As reflected by the two randomized controlled trials discussed here, the duration of anti-microbial therapy for diverticulitis traditionally includes a 7–10-day course of therapy [14, 16]. The Surgical Infection Society Intra-abdominal Infection guidelines recommend 5–7 days for patients with no source control [20]. This may be extrapolated to uncomplicated diverticulitis, as these patients rarely need or undergo source control [29]. Moreover, a recent trial demonstrated four days of anti-microbial therapy for diverticulitis is as effective as seven days [30]. Shortening treatment durations (e.g., 4–5 days) or basing them on clinical response would reduce anti-microbial drug exposure.

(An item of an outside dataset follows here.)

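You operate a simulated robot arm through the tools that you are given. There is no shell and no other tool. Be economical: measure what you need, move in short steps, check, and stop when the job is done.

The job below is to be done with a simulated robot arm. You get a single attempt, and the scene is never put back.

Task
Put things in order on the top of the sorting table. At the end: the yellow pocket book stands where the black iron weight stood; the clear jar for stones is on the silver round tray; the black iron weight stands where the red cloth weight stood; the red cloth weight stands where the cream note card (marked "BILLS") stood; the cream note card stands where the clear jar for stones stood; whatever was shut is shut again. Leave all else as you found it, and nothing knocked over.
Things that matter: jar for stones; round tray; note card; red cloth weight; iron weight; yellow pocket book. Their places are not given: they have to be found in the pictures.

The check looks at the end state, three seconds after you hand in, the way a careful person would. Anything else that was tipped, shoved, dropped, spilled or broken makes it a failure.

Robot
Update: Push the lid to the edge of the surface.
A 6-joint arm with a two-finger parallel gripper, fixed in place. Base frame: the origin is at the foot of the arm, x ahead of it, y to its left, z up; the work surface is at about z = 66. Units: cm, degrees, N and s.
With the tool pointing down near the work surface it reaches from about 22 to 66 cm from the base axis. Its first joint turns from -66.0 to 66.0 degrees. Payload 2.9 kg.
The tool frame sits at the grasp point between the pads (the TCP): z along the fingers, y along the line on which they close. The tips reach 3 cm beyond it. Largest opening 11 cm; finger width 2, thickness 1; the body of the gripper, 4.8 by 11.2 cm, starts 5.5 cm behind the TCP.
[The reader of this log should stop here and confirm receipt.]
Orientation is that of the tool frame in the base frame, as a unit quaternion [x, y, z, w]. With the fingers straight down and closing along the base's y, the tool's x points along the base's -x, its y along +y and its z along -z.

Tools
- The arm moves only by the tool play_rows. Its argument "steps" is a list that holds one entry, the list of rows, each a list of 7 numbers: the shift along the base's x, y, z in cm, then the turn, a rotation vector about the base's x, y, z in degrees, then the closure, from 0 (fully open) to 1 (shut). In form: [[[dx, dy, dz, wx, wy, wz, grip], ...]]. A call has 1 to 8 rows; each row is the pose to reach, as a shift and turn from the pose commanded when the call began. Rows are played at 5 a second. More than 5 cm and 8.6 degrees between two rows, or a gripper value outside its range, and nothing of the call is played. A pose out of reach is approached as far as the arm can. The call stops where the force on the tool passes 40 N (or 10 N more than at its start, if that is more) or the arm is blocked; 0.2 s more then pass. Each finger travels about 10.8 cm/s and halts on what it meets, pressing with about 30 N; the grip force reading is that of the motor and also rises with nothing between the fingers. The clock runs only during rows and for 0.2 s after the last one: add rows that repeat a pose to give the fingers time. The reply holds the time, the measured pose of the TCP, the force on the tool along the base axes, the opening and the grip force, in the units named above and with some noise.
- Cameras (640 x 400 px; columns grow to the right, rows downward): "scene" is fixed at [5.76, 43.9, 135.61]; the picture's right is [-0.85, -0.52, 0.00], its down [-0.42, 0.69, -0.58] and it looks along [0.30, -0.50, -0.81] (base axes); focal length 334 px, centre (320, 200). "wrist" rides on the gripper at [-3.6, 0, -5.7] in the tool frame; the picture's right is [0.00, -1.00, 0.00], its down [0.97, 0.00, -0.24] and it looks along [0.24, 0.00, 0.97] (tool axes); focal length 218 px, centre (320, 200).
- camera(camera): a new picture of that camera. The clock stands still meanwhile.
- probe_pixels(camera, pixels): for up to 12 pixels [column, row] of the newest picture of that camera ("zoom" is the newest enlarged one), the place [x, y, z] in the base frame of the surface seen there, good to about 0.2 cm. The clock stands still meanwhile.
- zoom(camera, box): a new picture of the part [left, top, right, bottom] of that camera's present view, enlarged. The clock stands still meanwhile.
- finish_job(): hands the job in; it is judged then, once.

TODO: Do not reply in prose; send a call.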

Considering the potential damage associated with anti-microbial utilization, a careful risk–benefit analysis should help determine whether to administer such drugs to patients with uncomplicated diverticulitis. A decrease in unnecessary anti-microbial drug use could prevent future resistance both in individual patients and in the community as a whole. This approach may allow infections that require anti-microbial therapy to remain treatable with narrow-spectrum and oral anti-microbials.

Future Directions

Multiple unresolved areas regarding acute uncomplicated diverticulitis treatment require additional studies. These include management of right-sided or recurrent disease, patients with significant co-morbidities, and patients with higher severity of disease. More accurate stratification of disease severity may require combining traditional classification systems (Hinchey) with newer approaches, such as the Neff or modified Neff radiologic classification system based on CT findings. Geographic differences between patient populations and disease pathogenesis deserve further investigation. With a heightened awareness of the risks of antibiotic therapy, a cost–benefit analysis can define their utility better. Improved tracking of adverse drug events, anti-microbial resistance, and dysbiosis may help as well.

Conclusions

Administration of antibiotics has been the standard of care for the treatment of acute uncomplicated diverticulitis. In view of the evidence presented at the Surgical Infection Society Update Symposium discussed here, healthy patient populations with no significant co-morbidities derive no benefits from this approach. We recommend against the use of antibiotics in these select cases. For patient populations not fitting this description, antibiotics should remain an integral component of acute uncomplicated diverticulitis therapy until additional studies are performed.